### Requirements
From the listing, collect all lines containing the word "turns".

──────── Supplied data

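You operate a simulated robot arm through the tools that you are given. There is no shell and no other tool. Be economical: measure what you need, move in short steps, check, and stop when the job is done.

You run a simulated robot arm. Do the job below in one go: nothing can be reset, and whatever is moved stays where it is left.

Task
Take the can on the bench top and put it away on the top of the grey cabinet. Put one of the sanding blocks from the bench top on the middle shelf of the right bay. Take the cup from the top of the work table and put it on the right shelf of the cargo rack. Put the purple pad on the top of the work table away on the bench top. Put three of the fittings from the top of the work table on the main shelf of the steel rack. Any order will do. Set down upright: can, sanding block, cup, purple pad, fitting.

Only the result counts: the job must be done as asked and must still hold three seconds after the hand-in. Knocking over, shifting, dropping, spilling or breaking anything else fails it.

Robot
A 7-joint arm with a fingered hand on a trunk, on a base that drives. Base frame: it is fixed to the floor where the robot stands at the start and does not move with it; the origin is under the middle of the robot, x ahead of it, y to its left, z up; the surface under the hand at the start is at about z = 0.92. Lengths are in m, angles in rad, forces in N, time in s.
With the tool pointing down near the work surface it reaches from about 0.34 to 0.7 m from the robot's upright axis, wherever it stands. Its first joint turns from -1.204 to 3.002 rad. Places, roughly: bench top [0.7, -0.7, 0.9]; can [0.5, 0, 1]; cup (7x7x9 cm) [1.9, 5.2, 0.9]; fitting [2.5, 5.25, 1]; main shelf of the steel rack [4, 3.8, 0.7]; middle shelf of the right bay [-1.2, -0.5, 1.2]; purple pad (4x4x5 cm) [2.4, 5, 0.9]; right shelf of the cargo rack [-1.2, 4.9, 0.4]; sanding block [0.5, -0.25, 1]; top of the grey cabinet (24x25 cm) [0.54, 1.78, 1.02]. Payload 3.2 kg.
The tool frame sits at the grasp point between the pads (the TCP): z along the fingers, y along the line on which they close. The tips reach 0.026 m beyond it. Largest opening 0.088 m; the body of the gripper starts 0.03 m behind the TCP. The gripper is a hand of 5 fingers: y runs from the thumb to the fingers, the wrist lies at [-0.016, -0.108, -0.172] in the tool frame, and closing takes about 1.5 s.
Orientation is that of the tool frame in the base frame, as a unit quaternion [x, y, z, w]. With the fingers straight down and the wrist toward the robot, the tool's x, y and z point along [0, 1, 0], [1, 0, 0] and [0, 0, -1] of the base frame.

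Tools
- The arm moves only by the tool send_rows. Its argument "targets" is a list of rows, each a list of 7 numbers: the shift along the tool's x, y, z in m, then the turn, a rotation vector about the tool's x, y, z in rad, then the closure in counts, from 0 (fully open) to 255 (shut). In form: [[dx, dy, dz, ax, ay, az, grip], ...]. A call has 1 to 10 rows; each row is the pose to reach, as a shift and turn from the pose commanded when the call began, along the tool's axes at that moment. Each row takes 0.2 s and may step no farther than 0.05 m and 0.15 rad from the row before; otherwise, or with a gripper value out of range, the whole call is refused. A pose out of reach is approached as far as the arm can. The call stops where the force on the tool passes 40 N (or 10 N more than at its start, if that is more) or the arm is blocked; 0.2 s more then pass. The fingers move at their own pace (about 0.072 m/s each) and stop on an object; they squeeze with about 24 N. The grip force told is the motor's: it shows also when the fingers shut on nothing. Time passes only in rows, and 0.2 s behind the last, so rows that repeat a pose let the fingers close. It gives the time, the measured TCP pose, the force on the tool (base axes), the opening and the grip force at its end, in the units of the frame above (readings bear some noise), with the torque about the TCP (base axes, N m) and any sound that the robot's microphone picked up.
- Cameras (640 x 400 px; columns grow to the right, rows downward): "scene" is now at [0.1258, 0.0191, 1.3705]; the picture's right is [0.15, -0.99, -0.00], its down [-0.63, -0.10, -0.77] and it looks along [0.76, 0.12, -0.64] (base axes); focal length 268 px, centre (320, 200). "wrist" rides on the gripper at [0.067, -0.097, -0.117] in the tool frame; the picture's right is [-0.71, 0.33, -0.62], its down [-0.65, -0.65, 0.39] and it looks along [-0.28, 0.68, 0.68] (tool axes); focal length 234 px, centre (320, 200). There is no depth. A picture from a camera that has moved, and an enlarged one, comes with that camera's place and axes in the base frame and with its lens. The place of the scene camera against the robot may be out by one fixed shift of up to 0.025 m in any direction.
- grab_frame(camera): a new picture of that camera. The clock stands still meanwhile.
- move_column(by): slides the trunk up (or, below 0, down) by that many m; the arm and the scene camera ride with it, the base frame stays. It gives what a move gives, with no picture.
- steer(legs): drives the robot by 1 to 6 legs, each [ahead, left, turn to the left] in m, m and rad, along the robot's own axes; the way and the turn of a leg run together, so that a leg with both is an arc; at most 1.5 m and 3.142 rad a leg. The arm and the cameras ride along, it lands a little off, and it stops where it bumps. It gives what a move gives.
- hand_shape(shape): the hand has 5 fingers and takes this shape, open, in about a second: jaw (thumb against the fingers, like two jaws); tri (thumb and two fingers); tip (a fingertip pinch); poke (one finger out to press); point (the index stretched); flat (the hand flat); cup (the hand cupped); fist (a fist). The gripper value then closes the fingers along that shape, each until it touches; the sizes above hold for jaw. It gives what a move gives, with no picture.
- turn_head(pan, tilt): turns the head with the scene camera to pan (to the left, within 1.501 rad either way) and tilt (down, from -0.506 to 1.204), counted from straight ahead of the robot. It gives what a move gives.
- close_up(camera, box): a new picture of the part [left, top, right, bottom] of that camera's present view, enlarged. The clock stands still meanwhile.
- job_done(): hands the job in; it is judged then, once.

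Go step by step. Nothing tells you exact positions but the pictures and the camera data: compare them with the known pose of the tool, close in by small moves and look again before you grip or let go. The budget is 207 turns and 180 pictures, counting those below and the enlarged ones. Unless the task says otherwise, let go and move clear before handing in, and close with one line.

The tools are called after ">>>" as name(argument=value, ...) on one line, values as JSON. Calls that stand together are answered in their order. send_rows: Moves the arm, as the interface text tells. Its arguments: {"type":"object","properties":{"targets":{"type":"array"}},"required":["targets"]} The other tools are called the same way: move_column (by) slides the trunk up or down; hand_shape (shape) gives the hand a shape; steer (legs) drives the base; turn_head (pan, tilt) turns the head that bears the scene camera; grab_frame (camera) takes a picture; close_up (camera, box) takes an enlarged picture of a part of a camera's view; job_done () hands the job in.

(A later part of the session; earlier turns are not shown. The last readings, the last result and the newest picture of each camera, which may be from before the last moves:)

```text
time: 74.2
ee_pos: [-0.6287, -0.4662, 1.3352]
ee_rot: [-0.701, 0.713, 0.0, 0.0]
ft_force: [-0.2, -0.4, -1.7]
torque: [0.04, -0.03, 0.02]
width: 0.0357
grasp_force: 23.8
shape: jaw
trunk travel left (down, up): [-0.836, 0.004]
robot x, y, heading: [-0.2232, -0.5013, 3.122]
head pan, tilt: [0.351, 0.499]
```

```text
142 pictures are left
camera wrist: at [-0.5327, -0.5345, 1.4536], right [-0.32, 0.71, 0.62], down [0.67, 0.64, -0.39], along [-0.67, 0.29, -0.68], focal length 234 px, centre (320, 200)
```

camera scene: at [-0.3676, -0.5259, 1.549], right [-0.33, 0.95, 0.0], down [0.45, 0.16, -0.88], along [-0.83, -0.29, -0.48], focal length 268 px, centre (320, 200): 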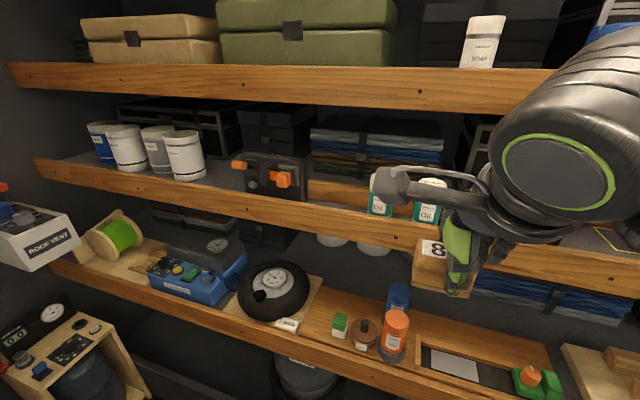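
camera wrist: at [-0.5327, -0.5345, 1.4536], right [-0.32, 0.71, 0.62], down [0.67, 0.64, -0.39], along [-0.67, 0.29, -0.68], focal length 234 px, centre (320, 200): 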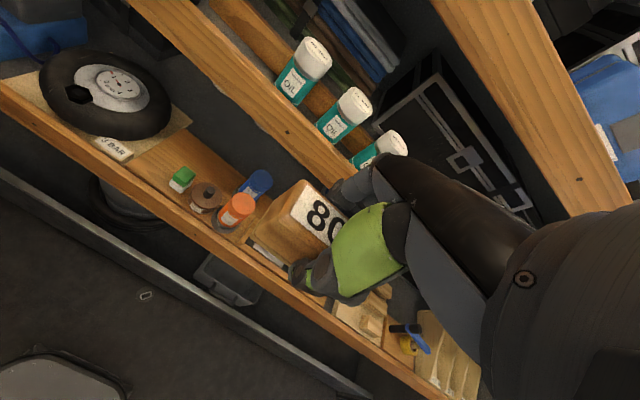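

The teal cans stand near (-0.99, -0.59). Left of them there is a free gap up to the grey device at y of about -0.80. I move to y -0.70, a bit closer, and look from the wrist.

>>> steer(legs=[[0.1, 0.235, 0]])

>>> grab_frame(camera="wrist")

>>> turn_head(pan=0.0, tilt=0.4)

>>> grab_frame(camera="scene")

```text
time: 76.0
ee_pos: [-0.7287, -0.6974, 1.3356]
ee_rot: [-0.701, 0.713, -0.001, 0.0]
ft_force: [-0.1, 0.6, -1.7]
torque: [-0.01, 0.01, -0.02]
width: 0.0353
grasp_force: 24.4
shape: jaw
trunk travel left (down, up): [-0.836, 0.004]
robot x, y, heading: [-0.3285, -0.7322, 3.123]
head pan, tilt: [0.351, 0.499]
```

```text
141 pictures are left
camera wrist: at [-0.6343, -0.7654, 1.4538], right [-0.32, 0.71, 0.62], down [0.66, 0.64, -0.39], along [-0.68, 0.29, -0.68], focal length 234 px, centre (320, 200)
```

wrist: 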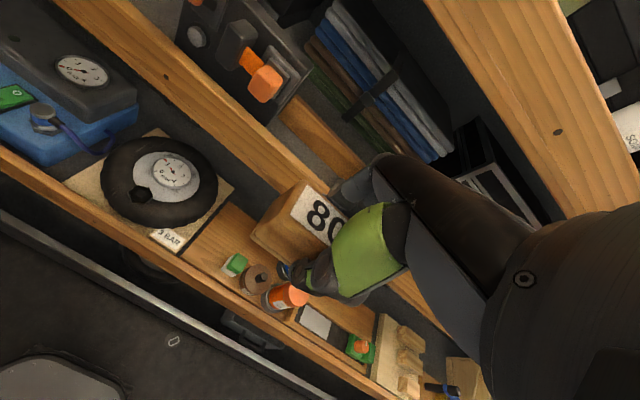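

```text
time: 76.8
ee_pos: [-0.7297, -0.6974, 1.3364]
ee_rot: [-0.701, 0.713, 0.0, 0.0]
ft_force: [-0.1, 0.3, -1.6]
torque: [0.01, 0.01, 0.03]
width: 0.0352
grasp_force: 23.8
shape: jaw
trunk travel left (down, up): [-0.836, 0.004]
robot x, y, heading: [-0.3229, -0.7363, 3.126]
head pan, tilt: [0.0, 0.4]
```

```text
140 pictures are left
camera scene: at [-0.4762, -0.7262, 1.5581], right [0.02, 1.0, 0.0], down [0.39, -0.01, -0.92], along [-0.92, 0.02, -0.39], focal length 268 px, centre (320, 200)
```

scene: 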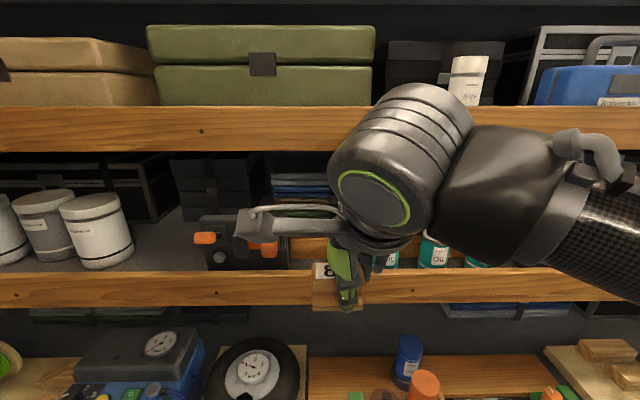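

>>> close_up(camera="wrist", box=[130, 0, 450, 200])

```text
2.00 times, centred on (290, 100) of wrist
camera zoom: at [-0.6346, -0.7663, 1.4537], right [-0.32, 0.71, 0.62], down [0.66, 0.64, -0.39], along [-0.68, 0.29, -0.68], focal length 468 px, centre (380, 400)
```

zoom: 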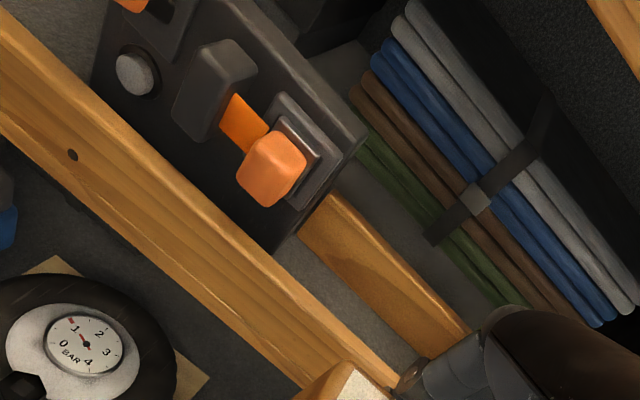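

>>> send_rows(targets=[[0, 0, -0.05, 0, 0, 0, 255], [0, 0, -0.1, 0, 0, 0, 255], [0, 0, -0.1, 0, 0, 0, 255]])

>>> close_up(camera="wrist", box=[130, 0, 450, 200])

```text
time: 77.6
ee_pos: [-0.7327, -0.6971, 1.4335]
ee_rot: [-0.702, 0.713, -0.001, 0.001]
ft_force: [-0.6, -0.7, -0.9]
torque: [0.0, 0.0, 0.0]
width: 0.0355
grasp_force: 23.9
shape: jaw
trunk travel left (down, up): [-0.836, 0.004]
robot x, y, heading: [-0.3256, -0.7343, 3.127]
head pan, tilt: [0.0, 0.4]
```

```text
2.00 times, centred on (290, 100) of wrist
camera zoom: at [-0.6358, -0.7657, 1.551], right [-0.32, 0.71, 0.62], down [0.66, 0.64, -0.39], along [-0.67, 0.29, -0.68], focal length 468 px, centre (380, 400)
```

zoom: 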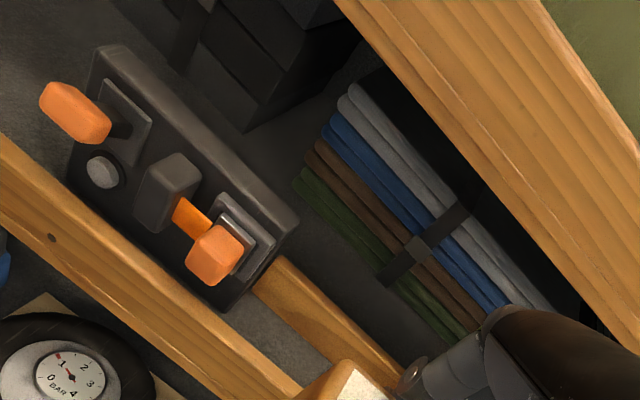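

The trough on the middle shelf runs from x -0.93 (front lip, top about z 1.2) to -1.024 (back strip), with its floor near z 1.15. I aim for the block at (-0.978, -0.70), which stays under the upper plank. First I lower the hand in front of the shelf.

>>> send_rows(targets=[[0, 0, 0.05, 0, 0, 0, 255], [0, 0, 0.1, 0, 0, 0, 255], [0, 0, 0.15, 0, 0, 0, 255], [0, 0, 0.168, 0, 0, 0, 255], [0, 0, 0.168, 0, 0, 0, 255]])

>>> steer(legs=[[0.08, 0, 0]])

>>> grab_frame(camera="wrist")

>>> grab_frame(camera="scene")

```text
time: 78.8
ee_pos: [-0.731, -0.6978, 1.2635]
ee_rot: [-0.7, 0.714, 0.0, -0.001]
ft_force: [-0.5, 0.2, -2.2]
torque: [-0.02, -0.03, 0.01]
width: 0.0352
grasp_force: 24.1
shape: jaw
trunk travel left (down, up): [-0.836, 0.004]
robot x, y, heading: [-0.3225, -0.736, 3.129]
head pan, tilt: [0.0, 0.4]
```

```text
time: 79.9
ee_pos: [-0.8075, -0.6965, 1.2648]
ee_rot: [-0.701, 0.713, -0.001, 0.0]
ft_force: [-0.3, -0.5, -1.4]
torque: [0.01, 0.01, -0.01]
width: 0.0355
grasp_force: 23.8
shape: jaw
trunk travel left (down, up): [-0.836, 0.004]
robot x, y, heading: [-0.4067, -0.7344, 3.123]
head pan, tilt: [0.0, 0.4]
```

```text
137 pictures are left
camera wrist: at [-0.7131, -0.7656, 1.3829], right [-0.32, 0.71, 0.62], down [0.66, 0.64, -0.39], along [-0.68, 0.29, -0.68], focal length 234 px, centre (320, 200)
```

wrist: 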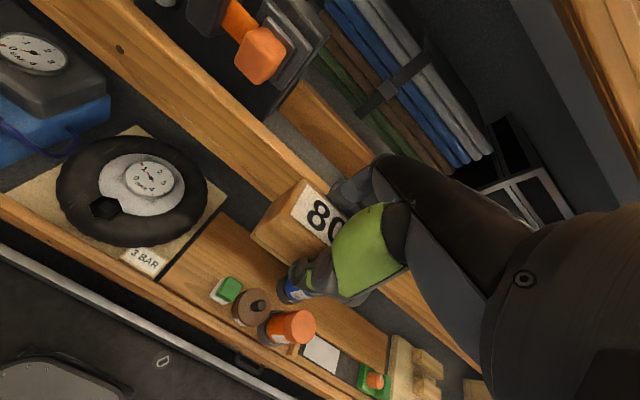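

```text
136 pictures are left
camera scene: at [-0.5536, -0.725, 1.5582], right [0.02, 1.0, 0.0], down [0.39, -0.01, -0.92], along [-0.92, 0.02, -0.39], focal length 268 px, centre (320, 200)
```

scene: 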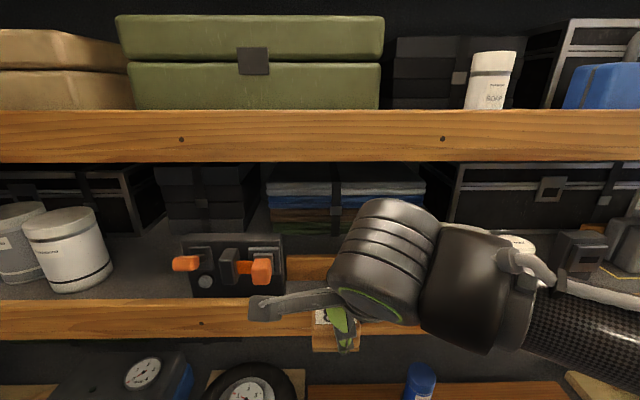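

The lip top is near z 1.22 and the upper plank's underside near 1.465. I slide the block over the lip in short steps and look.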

────────────────

### Exercise solution
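With the tool pointing down near the work surface it reaches from about 0.34 to 0.7 m from the robot's upright axis, wherever it stands. Its first joint turns from -1.204 to 3.002 rad. Places, roughly: bench top [0.7, -0.7, 0.9]; can [0.5, 0, 1]; cup (7x7x9 cm) [1.9, 5.2, 0.9]; fitting [2.5, 5.25, 1]; main shelf of the steel rack [4, 3.8, 0.7]; middle shelf of the right bay [-1.2, -0.5, 1.2]; purple pad (4x4x5 cm) [2.4, 5, 0.9]; right shelf of the cargo rack [-1.2, 4.9, 0.4]; sanding block [0.5, -0.25, 1]; top of the grey cabinet (24x25 cm) [0.54, 1.78, 1.02]. Payload 3.2 kg.
- turn_head(pan, tilt): turns the head with the scene camera to pan (to the left, within 1.501 rad either way) and tilt (down, from -0.506 to 1.204), counted from straight ahead of the robot. It gives what a move gives.
Go step by step. Nothing tells you exact positions but the pictures and the camera data: compare them with the known pose of the tool, close in by small moves and look again before you grip or let go. The budget is 207 turns and 180 pictures, counting those below and the enlarged ones. Unless the task says otherwise, let go and move clear before handing in, and close with one line.
The tools are called after ">>>" as name(argument=value, ...) on one line, values as JSON. Calls that stand together are answered in their order. send_rows: Moves the arm, as the interface text tells. Its arguments: {"type":"object","properties":{"targets":{"type":"array"}},"required":["targets"]} The other tools are called the same way: move_column (by) slides the trunk up or down; hand_shape (shape) gives the hand a shape; steer (legs) drives the base; turn_head (pan, tilt) turns the head that bears the scene camera; grab_frame (camera) takes a picture; close_up (camera, box) takes an enlarged picture of a part of a camera's view; job_done () hands the job in.
(A later part of the session; earlier turns are not shown. The last readings, the last result and the newest picture of each camera, which may be from before the last moves:)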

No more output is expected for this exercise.